Exercise objective ▸ Look through the data and write out every line with the word "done" in it.
============================================================
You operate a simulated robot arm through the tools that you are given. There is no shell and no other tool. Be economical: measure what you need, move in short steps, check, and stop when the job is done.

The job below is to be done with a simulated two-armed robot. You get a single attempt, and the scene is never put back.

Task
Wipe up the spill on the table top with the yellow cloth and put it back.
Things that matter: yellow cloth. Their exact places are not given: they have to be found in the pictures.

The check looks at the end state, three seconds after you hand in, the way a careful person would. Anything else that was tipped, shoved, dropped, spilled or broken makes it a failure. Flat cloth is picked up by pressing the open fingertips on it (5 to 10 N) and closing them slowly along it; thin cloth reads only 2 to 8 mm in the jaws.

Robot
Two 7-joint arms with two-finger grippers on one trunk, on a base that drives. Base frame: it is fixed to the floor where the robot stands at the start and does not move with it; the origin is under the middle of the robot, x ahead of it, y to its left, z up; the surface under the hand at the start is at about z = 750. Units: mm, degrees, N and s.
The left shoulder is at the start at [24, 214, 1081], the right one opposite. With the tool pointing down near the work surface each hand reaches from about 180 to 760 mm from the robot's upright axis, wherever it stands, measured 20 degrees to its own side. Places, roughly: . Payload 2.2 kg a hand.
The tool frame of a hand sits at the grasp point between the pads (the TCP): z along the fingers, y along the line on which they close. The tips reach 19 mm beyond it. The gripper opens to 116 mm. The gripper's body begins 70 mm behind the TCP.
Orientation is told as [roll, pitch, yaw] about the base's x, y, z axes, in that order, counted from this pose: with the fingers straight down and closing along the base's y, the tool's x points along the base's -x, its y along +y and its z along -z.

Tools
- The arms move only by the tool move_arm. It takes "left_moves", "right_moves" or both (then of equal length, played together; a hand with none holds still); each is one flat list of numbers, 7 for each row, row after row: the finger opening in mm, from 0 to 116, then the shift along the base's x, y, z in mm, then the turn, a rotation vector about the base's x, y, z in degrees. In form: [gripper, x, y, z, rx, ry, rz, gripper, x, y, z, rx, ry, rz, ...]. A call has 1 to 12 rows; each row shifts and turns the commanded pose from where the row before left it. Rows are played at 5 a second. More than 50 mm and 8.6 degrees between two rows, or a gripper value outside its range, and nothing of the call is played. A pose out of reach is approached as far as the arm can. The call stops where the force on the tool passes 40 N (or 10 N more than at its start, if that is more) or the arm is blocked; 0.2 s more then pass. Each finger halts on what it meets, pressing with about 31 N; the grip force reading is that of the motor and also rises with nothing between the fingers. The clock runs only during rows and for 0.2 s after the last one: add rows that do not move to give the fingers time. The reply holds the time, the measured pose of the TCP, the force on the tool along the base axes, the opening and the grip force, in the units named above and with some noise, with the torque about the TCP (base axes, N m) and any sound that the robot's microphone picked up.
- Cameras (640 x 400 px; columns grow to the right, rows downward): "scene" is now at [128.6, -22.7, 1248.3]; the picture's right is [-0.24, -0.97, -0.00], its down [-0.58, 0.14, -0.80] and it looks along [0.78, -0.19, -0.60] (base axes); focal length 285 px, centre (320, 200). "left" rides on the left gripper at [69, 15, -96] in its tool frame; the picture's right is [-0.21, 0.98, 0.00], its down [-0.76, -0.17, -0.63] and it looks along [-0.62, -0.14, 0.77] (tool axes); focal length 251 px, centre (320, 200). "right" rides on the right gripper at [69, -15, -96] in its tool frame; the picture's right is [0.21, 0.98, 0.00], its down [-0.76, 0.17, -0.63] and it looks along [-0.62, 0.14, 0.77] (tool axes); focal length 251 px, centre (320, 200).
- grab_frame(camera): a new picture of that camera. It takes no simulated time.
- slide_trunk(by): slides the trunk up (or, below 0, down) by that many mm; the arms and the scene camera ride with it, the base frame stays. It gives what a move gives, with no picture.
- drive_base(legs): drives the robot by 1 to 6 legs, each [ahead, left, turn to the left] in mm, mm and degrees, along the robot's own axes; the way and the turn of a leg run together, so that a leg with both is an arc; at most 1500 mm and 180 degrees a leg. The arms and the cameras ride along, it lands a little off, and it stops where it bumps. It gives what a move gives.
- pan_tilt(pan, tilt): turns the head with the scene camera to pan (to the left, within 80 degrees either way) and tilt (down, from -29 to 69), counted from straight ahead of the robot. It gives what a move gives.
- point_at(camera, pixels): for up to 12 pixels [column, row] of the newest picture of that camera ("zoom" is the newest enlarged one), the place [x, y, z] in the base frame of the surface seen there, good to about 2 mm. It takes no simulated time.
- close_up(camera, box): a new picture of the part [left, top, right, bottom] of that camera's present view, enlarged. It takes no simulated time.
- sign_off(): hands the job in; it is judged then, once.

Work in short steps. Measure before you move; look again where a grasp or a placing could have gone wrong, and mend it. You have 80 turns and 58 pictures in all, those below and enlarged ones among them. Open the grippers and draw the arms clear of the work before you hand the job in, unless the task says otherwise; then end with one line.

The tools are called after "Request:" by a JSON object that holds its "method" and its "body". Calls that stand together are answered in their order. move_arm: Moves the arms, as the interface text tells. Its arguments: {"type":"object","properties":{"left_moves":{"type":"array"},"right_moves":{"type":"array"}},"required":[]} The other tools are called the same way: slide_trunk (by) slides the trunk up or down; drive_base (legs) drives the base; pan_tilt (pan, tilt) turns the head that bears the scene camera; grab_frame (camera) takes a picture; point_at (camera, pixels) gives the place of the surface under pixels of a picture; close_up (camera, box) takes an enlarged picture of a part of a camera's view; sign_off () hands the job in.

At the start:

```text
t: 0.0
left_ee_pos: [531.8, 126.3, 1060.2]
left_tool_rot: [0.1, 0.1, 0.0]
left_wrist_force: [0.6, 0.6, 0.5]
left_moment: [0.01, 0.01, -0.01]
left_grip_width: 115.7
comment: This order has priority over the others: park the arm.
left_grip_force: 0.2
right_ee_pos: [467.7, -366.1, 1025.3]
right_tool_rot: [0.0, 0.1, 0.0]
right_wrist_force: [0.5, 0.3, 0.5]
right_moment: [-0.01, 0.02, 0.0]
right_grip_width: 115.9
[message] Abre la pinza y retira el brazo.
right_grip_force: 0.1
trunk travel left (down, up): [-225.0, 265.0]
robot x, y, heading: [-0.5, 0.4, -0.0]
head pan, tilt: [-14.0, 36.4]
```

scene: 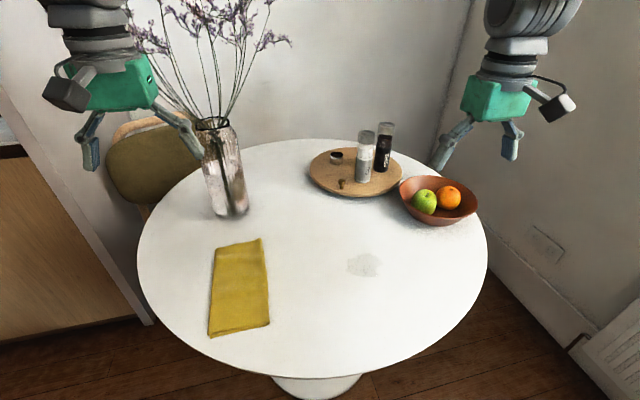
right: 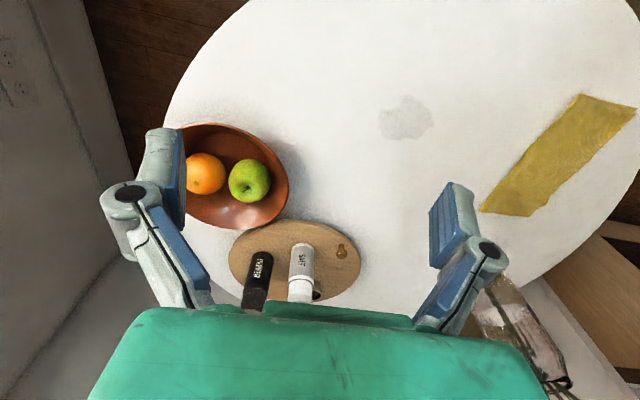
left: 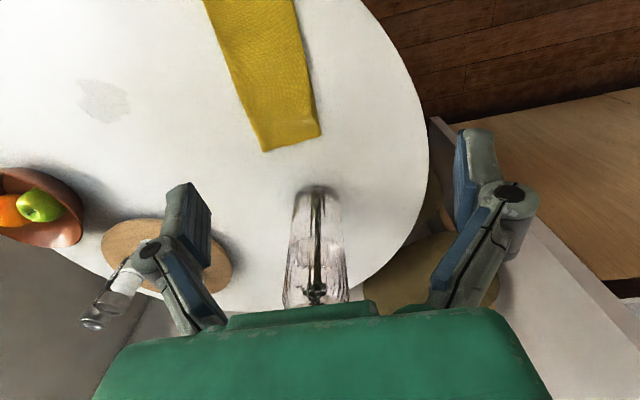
============================================================
Correct result ▸
You operate a simulated robot arm through the tools that you are given. There is no shell and no other tool. Be economical: measure what you need, move in short steps, check, and stop when the job is done.
The job below is to be done with a simulated two-armed robot. You get a single attempt, and the scene is never put back.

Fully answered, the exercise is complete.